A block of data

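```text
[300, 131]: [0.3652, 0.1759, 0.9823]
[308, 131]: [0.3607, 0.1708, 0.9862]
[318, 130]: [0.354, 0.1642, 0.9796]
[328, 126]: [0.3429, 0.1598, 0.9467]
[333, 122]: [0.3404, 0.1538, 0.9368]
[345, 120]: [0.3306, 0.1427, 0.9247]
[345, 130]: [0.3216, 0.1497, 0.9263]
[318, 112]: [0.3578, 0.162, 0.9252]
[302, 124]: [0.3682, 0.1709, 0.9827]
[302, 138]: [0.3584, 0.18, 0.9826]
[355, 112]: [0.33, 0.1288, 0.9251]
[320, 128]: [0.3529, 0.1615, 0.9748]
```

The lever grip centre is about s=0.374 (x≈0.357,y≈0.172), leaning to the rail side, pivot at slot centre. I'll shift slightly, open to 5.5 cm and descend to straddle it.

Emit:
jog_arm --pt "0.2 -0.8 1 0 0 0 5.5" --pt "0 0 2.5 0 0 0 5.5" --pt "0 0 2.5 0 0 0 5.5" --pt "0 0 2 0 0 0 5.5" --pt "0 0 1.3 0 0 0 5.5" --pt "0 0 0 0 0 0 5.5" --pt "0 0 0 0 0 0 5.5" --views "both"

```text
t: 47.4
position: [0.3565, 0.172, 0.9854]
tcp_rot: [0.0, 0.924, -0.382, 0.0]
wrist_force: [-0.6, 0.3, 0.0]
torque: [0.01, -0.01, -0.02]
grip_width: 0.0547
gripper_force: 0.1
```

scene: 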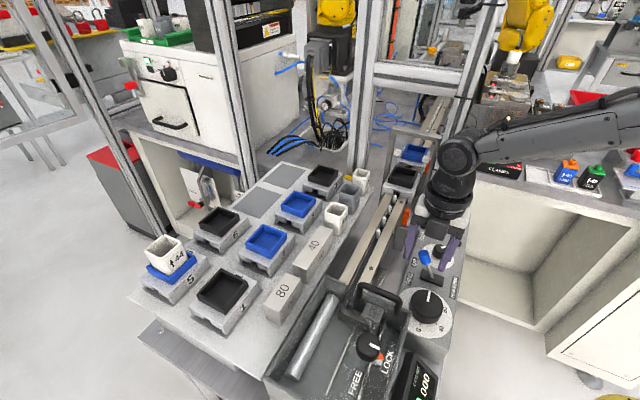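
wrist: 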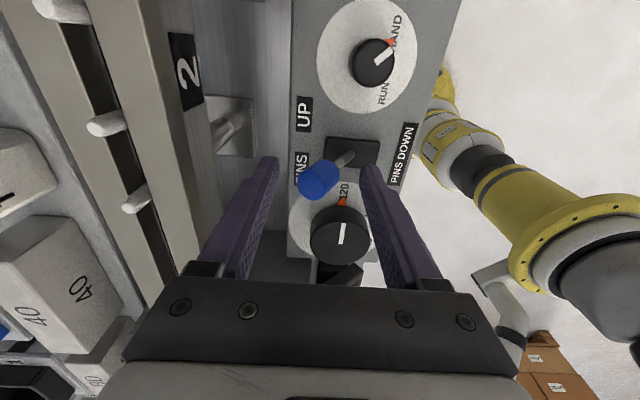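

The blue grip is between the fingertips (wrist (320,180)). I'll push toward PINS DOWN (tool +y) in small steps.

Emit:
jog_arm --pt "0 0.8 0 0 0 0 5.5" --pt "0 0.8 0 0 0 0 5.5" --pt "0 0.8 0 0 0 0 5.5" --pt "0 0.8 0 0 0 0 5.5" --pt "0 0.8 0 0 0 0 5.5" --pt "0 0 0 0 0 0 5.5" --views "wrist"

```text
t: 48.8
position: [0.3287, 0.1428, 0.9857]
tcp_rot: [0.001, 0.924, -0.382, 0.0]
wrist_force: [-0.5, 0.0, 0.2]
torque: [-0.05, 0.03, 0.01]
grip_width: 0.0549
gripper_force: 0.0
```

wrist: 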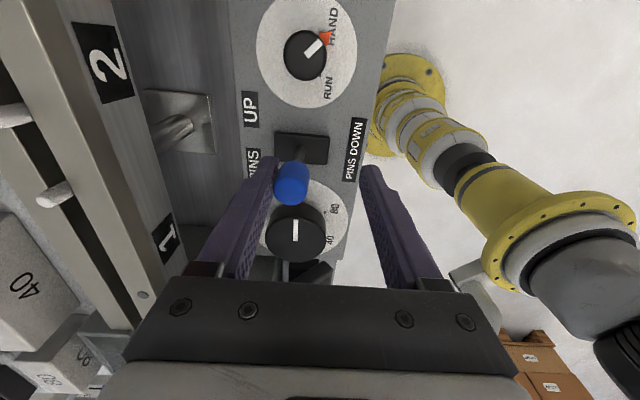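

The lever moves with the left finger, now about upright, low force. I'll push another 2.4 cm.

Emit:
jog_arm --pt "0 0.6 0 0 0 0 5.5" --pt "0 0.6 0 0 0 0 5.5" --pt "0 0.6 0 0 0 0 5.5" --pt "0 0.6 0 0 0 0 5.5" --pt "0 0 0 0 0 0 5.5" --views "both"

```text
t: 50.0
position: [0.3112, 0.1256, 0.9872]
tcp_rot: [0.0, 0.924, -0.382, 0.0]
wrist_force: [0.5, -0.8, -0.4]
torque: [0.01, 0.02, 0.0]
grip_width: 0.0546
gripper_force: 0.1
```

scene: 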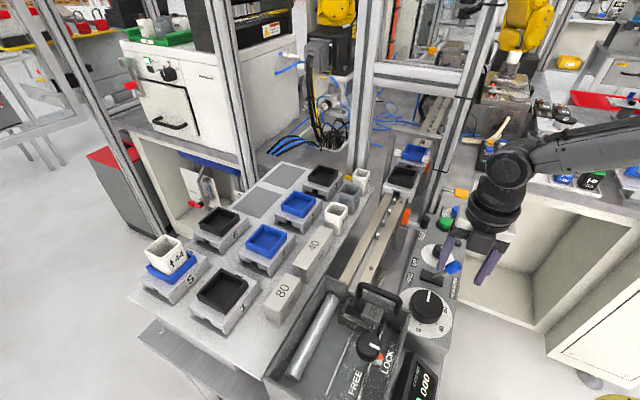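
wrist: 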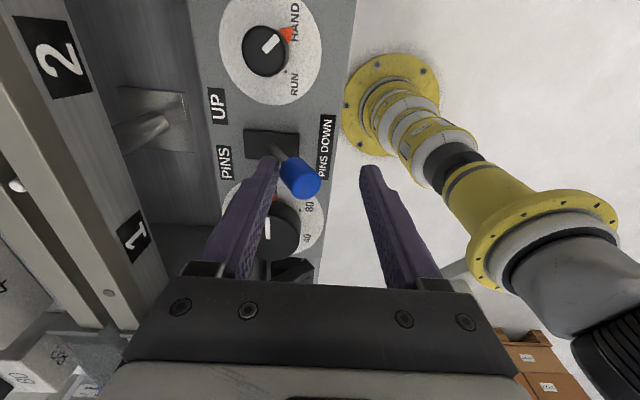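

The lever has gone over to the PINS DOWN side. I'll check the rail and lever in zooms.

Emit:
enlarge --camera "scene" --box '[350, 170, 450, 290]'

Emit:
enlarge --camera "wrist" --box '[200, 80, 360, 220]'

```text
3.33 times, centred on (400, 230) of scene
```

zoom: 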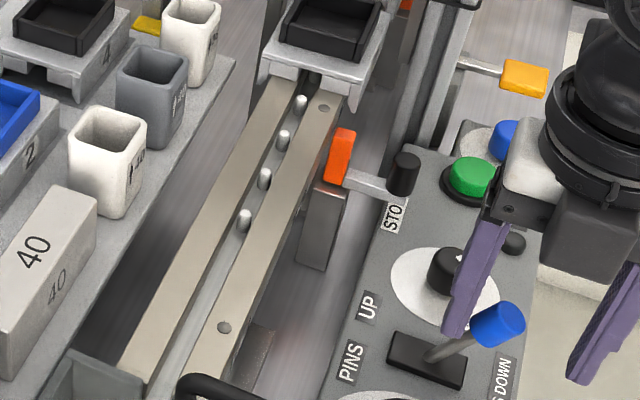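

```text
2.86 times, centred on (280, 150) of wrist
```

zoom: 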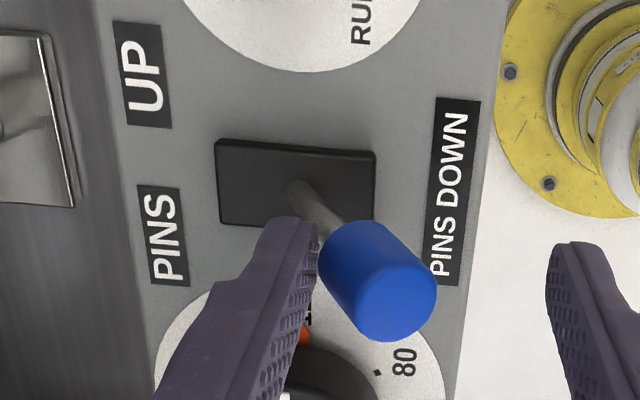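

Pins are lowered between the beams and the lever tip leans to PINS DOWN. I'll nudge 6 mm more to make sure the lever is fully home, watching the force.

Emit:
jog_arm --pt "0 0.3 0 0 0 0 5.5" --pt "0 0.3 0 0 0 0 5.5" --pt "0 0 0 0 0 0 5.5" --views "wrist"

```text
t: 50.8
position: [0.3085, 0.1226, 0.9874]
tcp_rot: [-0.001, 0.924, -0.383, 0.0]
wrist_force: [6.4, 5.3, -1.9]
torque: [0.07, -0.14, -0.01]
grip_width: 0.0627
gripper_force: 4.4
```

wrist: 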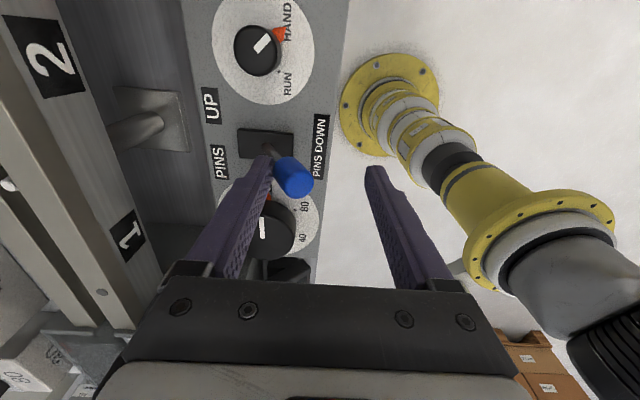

--

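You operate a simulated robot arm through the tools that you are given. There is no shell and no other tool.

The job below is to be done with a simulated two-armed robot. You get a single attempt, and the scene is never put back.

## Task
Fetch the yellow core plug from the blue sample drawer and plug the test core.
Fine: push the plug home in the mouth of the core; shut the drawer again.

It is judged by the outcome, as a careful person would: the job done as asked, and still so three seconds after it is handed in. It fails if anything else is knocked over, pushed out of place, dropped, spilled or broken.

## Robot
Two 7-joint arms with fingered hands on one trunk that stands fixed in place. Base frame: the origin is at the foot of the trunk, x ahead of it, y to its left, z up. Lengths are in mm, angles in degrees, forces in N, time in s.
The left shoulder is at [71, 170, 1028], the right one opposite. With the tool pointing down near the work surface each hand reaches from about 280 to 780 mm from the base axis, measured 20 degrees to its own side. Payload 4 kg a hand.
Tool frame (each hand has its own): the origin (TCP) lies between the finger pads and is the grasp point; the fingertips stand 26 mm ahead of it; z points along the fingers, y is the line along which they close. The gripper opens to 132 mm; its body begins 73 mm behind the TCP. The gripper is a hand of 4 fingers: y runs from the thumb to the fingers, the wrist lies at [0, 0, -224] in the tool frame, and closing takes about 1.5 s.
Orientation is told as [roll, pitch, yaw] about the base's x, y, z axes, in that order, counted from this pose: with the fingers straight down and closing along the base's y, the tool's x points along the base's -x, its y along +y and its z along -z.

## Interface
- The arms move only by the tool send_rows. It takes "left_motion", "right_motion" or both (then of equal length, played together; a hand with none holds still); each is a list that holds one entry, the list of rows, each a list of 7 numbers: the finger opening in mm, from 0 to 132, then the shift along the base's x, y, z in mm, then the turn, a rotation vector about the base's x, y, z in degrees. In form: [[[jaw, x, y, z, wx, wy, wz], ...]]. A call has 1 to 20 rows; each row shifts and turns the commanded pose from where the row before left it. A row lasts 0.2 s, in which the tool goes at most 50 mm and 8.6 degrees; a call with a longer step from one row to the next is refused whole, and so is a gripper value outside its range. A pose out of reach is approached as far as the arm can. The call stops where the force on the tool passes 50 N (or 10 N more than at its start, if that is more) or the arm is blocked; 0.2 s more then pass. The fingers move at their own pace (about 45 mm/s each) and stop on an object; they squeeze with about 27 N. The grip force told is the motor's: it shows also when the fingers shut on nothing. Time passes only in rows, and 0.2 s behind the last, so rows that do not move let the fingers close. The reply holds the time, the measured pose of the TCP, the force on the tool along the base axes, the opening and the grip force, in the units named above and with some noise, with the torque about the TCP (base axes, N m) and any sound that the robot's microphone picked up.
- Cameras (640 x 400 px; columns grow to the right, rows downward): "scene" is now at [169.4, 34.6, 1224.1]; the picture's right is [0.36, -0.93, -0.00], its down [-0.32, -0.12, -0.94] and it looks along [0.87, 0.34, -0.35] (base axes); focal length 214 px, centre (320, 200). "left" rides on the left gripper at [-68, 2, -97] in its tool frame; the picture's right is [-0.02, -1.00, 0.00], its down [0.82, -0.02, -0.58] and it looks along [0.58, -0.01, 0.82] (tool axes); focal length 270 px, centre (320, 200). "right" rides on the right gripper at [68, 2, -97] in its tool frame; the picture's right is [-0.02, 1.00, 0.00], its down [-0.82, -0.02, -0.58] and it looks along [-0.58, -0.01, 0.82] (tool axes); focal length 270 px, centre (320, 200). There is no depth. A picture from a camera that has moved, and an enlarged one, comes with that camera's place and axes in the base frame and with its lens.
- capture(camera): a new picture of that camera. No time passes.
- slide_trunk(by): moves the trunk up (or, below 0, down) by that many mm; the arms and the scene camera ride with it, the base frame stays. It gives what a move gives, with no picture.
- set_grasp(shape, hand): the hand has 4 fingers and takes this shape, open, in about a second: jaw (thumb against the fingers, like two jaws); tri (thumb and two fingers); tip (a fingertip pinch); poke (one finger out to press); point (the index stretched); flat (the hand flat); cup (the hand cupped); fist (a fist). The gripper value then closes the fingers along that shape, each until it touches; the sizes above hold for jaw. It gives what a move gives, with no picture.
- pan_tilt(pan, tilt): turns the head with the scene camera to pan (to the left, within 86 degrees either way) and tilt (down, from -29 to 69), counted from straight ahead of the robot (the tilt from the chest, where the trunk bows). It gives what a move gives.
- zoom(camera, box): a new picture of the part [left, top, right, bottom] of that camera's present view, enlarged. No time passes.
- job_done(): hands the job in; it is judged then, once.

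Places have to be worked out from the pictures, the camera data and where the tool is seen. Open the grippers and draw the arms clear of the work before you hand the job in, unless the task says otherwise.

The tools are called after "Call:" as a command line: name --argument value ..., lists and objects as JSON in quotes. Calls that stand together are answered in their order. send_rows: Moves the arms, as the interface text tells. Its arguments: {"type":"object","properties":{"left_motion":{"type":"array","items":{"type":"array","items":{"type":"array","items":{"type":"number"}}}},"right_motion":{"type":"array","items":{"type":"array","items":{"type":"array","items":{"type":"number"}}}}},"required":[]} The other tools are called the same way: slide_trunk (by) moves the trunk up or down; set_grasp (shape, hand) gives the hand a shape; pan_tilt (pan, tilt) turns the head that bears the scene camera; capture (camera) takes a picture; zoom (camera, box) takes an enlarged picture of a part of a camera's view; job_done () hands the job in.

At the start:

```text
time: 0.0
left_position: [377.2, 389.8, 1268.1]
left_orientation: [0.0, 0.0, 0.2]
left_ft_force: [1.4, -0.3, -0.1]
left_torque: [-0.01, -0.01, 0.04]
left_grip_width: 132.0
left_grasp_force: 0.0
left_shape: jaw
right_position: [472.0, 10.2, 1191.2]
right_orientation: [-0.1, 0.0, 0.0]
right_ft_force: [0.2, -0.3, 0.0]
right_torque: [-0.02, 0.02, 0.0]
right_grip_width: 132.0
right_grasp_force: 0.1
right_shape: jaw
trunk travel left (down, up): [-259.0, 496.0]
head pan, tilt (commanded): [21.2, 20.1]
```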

▸ REQUIRED TASK:
Sift the material for lines with the string "simulated". Copy each one found.

▸ TASK OUTPUT:
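You operate a simulated robot arm through the tools that you are given. There is no shell and no other tool.
The job below is to be done with a simulated two-armed robot. You get a single attempt, and the scene is never put back.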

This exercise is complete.